Repeat, exactly as written, every line from the one holding "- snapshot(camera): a" through the one holding "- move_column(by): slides". Leave out all other lines.
* * * *
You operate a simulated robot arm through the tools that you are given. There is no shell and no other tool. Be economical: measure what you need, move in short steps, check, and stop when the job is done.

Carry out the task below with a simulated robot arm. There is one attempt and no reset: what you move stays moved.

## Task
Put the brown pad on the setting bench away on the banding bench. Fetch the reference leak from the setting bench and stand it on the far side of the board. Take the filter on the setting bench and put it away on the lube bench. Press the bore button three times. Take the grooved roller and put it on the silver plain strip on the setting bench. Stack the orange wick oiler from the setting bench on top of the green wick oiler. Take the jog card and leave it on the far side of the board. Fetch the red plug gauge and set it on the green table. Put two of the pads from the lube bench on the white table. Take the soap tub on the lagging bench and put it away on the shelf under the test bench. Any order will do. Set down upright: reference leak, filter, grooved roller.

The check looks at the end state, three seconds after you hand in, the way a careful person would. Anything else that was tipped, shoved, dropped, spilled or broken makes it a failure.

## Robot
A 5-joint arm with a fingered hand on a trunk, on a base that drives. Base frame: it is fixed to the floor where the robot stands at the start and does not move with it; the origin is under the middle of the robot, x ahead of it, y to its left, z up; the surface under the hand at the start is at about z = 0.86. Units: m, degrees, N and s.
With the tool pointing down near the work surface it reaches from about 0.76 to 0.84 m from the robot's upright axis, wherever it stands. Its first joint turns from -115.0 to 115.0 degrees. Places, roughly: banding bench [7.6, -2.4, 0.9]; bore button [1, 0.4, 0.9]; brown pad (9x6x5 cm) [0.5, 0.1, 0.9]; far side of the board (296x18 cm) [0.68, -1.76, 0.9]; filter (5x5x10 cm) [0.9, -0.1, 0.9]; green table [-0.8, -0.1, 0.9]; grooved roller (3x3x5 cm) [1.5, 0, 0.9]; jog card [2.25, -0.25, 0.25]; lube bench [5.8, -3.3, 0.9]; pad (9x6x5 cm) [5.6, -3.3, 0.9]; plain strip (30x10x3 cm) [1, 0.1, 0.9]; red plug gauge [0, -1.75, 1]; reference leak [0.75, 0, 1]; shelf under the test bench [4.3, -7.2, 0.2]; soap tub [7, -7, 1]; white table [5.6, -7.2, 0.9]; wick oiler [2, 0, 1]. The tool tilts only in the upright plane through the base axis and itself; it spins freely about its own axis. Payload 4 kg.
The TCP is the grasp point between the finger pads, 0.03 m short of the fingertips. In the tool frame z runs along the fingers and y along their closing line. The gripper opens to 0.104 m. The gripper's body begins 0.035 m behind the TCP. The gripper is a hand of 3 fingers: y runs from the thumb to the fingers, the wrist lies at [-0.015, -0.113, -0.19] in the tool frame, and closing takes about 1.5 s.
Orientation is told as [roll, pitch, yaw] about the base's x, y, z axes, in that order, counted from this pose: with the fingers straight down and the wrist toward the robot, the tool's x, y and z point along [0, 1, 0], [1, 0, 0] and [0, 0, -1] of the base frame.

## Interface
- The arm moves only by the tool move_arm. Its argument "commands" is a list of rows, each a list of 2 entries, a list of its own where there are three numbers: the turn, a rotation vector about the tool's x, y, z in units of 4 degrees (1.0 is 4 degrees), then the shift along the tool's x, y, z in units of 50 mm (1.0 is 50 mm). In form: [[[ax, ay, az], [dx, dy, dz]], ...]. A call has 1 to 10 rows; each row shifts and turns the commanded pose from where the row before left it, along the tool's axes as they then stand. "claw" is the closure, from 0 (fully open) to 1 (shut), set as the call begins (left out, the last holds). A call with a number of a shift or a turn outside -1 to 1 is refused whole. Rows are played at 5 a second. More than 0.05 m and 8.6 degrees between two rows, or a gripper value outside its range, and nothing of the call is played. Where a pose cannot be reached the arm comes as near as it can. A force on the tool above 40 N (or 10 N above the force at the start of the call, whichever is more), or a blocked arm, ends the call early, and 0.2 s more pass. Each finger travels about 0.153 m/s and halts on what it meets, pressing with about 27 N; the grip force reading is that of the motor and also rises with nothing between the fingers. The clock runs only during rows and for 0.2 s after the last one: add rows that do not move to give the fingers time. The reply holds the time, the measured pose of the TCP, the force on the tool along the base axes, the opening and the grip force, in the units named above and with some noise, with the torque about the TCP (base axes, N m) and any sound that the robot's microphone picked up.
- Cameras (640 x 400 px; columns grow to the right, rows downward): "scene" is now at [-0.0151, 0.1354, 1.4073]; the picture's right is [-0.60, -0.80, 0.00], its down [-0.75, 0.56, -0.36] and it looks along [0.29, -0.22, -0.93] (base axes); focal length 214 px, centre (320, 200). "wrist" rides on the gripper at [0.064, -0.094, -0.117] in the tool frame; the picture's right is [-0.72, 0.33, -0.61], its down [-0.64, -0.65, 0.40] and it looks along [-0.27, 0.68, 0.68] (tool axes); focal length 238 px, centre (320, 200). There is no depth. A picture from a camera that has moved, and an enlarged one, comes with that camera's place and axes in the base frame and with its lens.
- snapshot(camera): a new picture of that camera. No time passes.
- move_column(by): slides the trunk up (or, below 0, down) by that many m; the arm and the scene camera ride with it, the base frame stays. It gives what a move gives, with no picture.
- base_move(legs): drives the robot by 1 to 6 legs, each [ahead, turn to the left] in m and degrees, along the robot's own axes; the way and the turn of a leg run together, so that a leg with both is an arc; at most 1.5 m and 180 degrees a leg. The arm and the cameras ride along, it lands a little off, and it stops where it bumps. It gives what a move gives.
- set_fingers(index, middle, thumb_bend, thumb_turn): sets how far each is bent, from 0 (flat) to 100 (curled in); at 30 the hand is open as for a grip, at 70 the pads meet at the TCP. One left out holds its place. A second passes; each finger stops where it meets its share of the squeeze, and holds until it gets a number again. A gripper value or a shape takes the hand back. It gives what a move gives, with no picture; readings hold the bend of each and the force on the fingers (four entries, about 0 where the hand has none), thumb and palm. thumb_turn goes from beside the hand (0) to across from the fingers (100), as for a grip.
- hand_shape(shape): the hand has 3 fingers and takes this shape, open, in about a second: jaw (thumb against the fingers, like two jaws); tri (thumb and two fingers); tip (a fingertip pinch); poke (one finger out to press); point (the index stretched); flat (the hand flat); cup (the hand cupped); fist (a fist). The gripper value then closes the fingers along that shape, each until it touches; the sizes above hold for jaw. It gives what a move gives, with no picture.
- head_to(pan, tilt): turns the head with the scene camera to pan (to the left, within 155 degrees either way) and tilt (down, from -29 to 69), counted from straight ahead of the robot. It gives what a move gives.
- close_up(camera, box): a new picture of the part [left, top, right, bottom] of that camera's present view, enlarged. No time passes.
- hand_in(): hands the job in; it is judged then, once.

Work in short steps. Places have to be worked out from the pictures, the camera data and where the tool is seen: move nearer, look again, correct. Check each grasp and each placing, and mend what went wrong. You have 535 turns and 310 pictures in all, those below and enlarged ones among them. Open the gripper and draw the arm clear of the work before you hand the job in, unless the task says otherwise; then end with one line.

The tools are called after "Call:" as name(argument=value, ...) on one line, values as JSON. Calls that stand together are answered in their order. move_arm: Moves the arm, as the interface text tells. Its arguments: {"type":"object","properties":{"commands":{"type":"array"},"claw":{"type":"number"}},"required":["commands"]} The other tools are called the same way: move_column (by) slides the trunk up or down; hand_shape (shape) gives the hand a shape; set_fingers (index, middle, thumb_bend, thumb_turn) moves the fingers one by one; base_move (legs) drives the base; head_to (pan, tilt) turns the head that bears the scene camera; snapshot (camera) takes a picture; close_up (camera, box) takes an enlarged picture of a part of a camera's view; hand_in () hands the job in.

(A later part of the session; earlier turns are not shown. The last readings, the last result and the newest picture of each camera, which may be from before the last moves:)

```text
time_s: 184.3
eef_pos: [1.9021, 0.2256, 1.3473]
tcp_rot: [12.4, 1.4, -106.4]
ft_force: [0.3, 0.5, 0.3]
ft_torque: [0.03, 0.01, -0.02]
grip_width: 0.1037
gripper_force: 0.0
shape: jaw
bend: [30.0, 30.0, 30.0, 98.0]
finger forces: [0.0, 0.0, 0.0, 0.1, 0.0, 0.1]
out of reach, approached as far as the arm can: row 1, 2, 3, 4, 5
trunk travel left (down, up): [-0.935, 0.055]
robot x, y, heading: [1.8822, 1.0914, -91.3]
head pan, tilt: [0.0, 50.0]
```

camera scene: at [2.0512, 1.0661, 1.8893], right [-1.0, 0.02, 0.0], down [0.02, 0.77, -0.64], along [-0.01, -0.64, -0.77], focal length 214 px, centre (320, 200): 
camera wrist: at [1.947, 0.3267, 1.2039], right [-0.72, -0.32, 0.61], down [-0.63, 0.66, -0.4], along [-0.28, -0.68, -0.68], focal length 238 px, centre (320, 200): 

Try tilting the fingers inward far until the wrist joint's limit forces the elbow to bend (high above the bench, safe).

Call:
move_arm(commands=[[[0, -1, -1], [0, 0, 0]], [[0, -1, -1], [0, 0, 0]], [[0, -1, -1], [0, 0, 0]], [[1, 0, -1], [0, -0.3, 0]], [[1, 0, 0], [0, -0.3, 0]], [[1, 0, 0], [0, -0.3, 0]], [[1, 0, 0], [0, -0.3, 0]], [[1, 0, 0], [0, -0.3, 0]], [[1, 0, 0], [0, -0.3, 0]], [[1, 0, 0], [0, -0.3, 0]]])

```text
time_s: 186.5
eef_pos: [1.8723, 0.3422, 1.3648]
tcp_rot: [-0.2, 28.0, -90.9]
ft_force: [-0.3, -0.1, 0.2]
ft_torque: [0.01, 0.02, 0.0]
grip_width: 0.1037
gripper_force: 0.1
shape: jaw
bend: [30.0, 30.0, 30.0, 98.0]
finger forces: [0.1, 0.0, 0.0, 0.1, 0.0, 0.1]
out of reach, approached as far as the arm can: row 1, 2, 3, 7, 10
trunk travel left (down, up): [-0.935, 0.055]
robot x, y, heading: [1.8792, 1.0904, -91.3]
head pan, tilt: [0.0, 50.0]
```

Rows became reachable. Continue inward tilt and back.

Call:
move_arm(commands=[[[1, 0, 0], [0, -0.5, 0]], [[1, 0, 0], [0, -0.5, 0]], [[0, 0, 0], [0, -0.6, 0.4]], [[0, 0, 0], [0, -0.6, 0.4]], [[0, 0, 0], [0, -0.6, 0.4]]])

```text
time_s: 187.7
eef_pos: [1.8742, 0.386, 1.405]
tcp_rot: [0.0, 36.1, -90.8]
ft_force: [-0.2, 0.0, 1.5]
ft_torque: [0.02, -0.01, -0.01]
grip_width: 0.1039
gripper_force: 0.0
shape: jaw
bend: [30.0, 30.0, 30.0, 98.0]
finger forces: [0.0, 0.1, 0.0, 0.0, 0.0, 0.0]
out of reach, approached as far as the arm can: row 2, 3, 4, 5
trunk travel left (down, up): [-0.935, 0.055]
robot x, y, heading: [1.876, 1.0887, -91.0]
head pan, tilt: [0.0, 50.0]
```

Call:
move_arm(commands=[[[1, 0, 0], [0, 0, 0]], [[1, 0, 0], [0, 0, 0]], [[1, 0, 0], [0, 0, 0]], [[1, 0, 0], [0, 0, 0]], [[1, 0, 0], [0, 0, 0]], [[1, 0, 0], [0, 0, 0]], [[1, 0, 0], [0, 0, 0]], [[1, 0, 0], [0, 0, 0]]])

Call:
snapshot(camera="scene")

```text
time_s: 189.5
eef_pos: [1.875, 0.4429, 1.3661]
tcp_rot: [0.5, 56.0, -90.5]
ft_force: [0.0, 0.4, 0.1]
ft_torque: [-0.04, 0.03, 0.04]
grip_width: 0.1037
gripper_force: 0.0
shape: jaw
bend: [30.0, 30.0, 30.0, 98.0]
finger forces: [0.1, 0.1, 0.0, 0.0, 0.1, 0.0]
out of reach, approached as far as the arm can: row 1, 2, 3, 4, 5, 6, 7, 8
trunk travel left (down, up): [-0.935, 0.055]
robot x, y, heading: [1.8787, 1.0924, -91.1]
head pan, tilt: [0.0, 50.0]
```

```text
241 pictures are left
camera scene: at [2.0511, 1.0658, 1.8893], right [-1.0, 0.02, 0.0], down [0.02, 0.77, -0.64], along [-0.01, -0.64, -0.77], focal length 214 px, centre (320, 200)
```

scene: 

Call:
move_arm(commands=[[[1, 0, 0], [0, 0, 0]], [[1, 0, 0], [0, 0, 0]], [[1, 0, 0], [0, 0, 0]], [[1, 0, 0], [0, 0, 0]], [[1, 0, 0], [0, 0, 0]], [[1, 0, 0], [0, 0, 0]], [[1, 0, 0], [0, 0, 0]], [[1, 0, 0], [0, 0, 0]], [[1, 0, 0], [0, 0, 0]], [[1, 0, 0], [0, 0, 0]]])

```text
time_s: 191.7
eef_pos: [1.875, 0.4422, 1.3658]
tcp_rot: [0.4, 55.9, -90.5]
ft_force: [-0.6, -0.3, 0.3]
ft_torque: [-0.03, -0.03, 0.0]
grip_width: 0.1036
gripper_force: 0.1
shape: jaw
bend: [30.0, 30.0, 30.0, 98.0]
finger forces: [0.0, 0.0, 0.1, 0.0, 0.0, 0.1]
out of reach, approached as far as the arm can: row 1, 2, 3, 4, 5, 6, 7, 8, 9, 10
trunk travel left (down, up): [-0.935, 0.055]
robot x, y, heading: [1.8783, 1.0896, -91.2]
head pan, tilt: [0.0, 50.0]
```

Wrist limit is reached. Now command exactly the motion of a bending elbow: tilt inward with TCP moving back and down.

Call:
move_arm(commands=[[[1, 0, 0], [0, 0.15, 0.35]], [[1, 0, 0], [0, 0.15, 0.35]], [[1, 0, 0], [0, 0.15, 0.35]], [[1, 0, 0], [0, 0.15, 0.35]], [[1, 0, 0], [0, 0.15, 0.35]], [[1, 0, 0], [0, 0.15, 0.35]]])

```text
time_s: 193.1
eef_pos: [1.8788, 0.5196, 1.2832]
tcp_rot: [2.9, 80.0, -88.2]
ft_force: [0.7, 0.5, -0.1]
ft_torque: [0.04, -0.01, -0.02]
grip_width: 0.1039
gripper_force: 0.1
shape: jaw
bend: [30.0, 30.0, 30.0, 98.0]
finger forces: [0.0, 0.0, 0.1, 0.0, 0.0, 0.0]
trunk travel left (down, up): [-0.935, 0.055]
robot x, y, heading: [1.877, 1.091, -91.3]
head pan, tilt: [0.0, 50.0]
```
* * * *
### TASK OUTPUT
- snapshot(camera): a new picture of that camera. No time passes.
- move_column(by): slides the trunk up (or, below 0, down) by that many m; the arm and the scene camera ride with it, the base frame stays. It gives what a move gives, with no picture.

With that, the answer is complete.